Though Sannhet meditate on life’s imperfect escapes, So Numb’s nine songs showcase the band facing life’s pain and joy with their eyes wide open. The collection’s emotional landscape is one of existential dread, melancholy, and loss - ammunition for escapists. Despite these existential conundrums, So Numb has an uplifting, euphoric feel.
The collection was recorded and produced by Peter Katis, who’s known for his work with Mercury Rev, Interpol, the National, and Oneida among others. Working with Katis, the production illuminates a more open sound for the band. While Sannhet’s second album, 2015’s Revisionist, was bigger and harsher than their 2013 debut, Known Flood, they offer a more wistful, melodic approach here.
The first track, “Indigo Illusion,” opens with Christopher Todd’s eviscerating, but anchoring drums locked in with AJ Annunziata’s driving bass and John Refano’s clamoring, unexpectedly coaxing guitar melodies—the song, a muscular anthem that mixes feedback and space, ends up sounding like a million crystals shattering in a dark room. Alternately, the heavier, more solemn and cavernous “Fernbeds” finds added pathos from guest guitar leads by one-man shoegaze-metal artist, Planning for Burial’s Thom Wasluck.
As on past Sannhet albums, the song titles are evocative (“Sapphire,” the churning “Sleep Well,” “Fernbeds,” “Way Out”), but not prescriptive. By the time you’ve gotten to the drifting, airy “Salts,” it’s clear Sannhet has become a more patient, painterly band. The collection ends with the massive “Sleep Well” followed by the eerie, ambient “Wind Up.” Those two songs offer a good example of what the band does well: moving between extremes to create a dynamic that feels both climactic and anticipatory, dramatic and comfortably calm.
Sannhet have always been hard to classify. Since 2010, the Brooklyn trio’s played instrumental music that’s heavy and light, cinematic and intimate, dense but minimal. You could call them “post” something, “experimental metal,” or “math rock,” but none of that’s quite right and the band has thrown another wrinkle into the mix with So Numb. While they don’t write lyrics, they do write subtexts. They pen love letters, extended epistles, and suicide notes, all without words. With So Numb, Sannhet create a new world out of very few ingredients.

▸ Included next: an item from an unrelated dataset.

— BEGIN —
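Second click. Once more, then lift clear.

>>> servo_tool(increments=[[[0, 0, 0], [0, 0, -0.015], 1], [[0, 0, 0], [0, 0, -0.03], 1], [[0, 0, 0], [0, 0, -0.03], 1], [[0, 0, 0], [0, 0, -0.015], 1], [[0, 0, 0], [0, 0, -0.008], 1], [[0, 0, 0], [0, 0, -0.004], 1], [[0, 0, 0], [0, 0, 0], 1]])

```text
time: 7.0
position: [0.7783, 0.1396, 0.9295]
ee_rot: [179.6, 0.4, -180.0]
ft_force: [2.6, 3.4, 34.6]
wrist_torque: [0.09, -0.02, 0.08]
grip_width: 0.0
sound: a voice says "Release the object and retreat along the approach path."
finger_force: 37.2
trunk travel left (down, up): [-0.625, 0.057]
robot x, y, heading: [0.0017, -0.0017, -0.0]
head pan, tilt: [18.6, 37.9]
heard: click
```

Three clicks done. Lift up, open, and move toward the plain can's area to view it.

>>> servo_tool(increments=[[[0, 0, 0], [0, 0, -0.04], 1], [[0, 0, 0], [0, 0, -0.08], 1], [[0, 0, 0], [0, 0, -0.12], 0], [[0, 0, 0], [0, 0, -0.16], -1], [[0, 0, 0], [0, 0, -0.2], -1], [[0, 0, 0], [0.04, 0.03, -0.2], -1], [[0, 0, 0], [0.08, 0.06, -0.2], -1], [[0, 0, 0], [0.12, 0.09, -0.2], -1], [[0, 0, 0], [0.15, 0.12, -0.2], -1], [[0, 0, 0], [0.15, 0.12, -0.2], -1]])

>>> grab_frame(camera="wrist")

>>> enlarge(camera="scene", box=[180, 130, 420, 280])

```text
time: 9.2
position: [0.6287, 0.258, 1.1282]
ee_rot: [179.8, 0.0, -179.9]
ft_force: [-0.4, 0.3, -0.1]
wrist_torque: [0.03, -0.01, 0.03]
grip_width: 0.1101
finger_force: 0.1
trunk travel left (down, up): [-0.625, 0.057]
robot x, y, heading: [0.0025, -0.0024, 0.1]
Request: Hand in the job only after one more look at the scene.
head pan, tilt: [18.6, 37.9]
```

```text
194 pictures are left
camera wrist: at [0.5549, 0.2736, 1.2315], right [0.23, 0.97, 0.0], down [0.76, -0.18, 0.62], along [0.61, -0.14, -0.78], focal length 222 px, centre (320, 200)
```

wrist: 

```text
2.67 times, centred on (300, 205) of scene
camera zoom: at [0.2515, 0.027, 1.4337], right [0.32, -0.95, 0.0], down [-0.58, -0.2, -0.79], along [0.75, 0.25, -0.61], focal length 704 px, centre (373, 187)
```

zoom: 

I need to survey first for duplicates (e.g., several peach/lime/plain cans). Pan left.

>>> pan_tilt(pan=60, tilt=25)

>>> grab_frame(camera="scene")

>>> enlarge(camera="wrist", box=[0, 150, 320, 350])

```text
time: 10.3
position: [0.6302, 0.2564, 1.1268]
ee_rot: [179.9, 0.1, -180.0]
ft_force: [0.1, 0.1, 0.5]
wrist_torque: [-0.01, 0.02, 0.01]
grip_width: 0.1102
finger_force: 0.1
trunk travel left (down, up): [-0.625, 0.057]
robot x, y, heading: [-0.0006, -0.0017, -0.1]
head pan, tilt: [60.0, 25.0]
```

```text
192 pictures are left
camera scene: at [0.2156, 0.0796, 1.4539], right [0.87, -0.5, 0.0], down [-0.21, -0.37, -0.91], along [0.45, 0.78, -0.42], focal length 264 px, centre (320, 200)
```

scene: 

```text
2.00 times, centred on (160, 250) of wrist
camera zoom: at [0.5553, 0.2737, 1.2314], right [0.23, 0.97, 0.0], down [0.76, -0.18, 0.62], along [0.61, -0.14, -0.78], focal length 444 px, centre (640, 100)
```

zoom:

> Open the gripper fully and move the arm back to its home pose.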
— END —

Founded in 1991 by Norm Veenstra and Gregg Hudson, TONE has relentlessly explored the often unpredictable, always epic sonic path of a dedicated instrumental ensemble. Based in Washington DC, Tone primarily performs with three electric guitars, bass guitar, and drum kit. The band is known for guitar-based instrumentals dedicated to dynamic contrast and textrues not normally found in rock music. Long recognized as a precursor to the post-rock instrumental scene (Mono, Explosions in the Sky, Do Make Say Think, Maserati, godspeed you! black emperor), Tone’s style is dense and heavy, yet surprisingly emotive. Rolling Stone described their SXSW performance: “Tone (DC): three guitar post-rock army fills every available space with sound, makes an outdoor show sound like an indoor show.”
Tone has proven itself an enduring underdog among its hometown pack of storied punks, many of whom have filtered through the group’s ranks over the years. The band at one time or another has included members of Government Issue, Teen Idles, Unrest, Edsel, Pitchblende, and Thud, just to name a few. Currently a five-piece band, the ranks of TONE have swelled to as many as nine through the years to include multiple guitarists, bass players and drummers. At times TONE has performed with string and horn players, even dancers. From 2004 to 2006, a collaboration with The Bowen McCauley Dance Company resulted in performances at the Kennedy Center in Washington, D.C., a festival appearance in Aachen, Germany, and a set of intense new works. TONE has performed in numerous venues throughout the Eastern U.S., in Europe, and at SXSW in 2010.
Tone has produced seven albums, including their most recent release, Antares, available on Dischord. Previous recording are available from The Kora, Dischord, Independent Project, and Neurot Recordings.